Foi o próprio Jesus Cristo quem exigiu, através de Santa Margarida Maria, o estabelecimento da festa anual do Sagrado Coração. Em Sua quarta grande aparição a ela, em 1675, disse-lhe:
“Contempla este Coração, que tem amado os homens a ponto de nada poupar e até a exaurir-se e consumir-se para lhes mostrar o seu amor. E em troca recebo da maioria dos homens apenas a ingratidão, pelas suas irreverências e sacrilégios, pela frieza e pelo desprezo que Me demonstram neste Sacramento do amor… Esse é o motivo por que peço que a primeira sexta-feira depois da oitava de Corpus Christi seja comemorada como uma festa especial em honra do Meu Coração, e que nesse dia a Comunhão seja oferecida como um especial ato de reparação pelas indignidades cometidas. Prometo que o Meu Coração derramará com abundância o poder do seu amor sobre aqueles que lhe tributarem… honra”.[1]

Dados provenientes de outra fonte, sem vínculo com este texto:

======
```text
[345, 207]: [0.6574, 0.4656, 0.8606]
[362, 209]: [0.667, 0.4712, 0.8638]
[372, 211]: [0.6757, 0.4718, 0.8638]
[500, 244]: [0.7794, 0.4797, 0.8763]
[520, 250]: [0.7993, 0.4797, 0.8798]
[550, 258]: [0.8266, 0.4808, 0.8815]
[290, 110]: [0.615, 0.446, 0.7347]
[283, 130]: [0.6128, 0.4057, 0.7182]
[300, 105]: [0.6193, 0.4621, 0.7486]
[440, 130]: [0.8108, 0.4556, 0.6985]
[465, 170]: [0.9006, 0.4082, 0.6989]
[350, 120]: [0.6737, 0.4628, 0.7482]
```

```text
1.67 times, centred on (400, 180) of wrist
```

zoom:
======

Devemos notar aqui que o Senhor Jesus foi bem específico em desejar que essa festa seja um ato especial de “reparação”, em outras palavras, com base nos méritos de Cristo, uma especial retribuição e oferta de amor a Ele para compensar a rejeição e traição ao seu amor provocada pelos nossos pecados. Portanto, da mesma forma que as tradicionais imagens do Sagrado Coração, a festa é um apelo especial do ferido Coração de Jesus para “retribuir o amor com amor”: para amá-Lo novamente, em reparação por tudo que o Seu Coração tem sofrido pelos pecados dos homens e das mulheres ingratos.
No entanto, a festa litúrgica da Divina Misericórdia, que o Vaticano já aprovou para as dioceses da Polônia [na verdade, desde o ano 2000 para toda a Igreja[2]], é uma festa do Coração de Jesus com um foco diferente. É comemorada no domingo depois da Páscoa, que é a oitava da Páscoa. Como sabemos das Constituições Apostólicas e dos escritos de Santo Agostinho e São Gregório de Nazianzo, esse dia tem sido sempre comemorado pela Igreja antiga como uma festa especial.[3] Era conhecido como o “Domingo branco” (Dominica in albis), porque os recém-batizados na Páscoa usavam então as suas vestes batismais durante todo esse dia.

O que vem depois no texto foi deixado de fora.